— start SUPPLIED INFORMATION —

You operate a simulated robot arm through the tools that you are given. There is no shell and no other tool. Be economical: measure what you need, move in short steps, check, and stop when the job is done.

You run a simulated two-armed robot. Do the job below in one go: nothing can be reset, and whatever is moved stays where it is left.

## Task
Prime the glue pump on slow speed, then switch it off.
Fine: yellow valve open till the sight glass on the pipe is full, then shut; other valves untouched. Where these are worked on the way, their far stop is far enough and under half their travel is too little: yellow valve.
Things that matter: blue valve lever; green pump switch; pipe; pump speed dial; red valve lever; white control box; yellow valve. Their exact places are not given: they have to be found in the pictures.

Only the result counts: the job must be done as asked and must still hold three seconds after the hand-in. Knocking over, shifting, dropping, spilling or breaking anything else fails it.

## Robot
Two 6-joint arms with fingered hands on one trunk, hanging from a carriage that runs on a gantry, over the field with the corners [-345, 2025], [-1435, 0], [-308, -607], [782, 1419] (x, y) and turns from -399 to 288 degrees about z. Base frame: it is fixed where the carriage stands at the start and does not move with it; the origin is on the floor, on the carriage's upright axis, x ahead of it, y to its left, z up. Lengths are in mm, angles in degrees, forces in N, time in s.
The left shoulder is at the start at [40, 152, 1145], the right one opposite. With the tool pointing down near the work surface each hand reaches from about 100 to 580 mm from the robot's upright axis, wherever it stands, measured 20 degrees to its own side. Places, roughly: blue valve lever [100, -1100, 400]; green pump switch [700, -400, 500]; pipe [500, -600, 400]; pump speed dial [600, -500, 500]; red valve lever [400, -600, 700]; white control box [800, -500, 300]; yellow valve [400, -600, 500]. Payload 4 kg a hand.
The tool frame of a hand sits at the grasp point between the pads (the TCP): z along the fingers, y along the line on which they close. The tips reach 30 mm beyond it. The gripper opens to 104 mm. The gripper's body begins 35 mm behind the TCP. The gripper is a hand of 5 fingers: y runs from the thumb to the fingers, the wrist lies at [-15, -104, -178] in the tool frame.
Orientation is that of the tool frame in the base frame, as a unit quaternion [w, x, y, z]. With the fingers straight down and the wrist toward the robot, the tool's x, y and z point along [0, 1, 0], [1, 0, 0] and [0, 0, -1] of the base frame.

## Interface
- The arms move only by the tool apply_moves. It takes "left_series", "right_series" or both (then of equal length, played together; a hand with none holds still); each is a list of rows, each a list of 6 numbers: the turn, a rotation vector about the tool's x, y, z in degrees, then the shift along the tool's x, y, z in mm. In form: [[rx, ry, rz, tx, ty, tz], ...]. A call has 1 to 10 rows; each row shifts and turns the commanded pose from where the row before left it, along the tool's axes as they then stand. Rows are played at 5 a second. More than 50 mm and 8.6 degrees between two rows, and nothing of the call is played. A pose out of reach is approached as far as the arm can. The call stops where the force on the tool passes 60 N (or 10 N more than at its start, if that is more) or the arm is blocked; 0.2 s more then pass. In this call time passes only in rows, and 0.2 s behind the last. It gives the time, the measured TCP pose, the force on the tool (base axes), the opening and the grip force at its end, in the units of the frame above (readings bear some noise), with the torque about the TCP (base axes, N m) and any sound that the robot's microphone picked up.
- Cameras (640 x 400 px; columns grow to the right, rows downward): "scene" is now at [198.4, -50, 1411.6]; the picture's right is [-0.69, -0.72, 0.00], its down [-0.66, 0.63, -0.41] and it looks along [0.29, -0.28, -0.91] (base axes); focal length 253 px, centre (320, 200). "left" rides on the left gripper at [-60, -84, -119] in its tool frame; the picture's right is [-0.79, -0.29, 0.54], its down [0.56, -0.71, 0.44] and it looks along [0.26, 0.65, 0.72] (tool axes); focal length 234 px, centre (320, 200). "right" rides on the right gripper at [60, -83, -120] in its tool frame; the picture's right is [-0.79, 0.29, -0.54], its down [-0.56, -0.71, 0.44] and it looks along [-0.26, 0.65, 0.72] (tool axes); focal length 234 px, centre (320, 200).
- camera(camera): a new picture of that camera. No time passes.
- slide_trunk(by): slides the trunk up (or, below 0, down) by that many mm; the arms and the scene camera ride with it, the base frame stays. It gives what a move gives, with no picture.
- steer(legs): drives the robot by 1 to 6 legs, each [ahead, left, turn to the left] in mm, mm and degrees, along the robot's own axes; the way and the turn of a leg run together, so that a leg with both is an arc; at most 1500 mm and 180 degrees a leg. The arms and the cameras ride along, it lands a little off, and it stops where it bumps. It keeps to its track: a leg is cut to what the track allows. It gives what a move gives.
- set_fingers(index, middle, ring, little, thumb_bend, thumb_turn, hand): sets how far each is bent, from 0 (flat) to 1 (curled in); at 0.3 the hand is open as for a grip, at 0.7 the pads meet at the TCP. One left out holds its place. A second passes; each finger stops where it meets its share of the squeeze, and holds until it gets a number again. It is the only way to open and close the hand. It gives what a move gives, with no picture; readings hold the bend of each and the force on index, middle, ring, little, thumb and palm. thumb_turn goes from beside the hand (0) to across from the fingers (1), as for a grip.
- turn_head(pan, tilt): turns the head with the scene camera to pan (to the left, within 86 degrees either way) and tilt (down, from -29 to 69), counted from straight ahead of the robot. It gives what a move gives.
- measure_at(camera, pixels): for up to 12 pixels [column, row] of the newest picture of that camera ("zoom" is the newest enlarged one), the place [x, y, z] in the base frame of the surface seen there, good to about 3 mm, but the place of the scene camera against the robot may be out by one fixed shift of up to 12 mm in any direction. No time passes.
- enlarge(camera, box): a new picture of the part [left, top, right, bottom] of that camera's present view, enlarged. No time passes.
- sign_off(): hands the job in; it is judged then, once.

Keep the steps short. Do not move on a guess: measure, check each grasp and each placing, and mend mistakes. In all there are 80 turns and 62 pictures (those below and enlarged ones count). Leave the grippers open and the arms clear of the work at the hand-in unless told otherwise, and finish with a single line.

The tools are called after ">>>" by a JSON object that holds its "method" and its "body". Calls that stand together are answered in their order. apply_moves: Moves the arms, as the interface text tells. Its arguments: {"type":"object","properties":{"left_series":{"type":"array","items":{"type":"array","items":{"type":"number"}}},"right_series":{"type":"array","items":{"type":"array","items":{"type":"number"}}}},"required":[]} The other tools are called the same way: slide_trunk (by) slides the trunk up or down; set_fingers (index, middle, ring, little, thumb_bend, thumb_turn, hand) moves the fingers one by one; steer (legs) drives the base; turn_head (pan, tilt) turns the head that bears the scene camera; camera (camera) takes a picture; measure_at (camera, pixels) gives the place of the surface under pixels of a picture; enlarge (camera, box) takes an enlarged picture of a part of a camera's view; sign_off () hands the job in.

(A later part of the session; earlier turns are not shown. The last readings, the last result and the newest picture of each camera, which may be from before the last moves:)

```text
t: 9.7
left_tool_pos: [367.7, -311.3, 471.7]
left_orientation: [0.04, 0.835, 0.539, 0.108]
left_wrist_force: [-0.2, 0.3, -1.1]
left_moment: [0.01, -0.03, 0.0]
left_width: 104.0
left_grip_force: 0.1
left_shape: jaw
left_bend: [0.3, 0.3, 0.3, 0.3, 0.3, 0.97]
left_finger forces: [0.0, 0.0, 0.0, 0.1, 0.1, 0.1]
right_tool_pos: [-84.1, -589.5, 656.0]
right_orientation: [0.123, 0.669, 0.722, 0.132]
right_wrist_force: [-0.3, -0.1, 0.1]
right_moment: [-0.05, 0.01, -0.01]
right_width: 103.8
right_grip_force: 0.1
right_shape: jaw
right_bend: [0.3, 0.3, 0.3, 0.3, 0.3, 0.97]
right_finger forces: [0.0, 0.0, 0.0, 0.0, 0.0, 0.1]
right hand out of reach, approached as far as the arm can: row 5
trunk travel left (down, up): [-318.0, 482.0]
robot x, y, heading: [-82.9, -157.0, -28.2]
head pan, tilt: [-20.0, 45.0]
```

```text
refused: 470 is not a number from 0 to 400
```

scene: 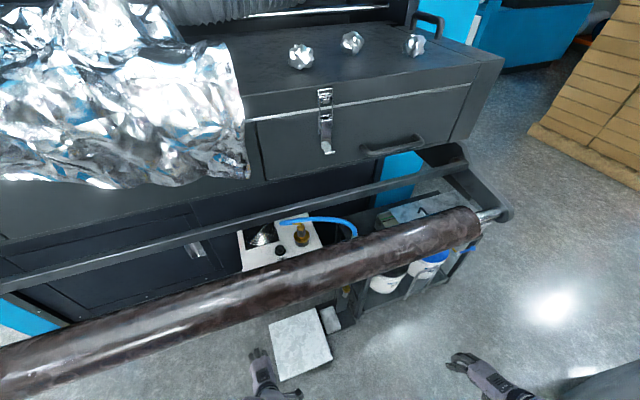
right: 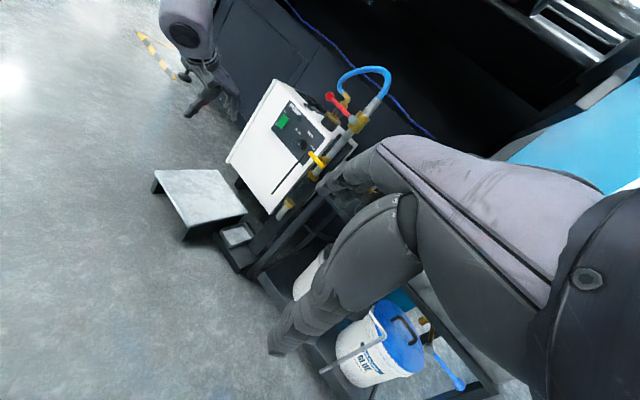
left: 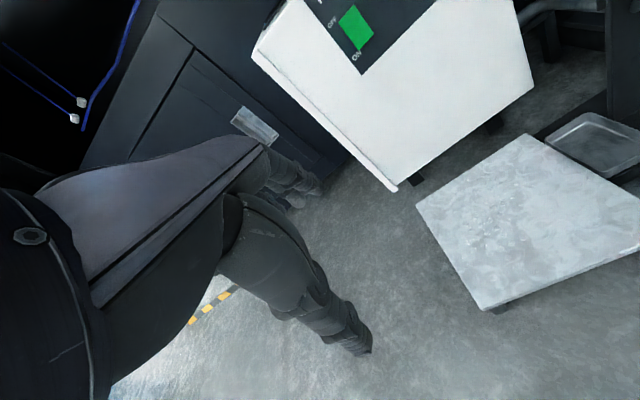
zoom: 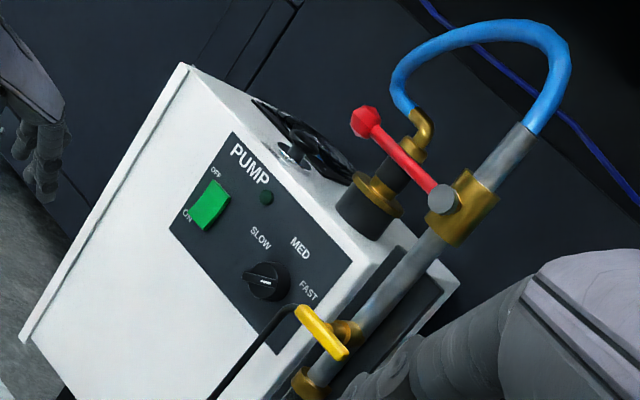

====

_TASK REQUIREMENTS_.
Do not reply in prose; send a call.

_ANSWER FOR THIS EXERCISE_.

— end SUPPLIED INFORMATION —

_TASK REQUIREMENTS_.
Repeat word for word the lines from the line with "- camera(camera): a" to the line with "- steer(legs): drives", both lines included.

_ANSWER FOR THIS EXERCISE_.
- camera(camera): a new picture of that camera. No time passes.
- slide_trunk(by): slides the trunk up (or, below 0, down) by that many mm; the arms and the scene camera ride with it, the base frame stays. It gives what a move gives, with no picture.
- steer(legs): drives the robot by 1 to 6 legs, each [ahead, left, turn to the left] in mm, mm and degrees, along the robot's own axes; the way and the turn of a leg run together, so that a leg with both is an arc; at most 1500 mm and 180 degrees a leg. The arms and the cameras ride along, it lands a little off, and it stops where it bumps. It keeps to its track: a leg is cut to what the track allows. It gives what a move gives.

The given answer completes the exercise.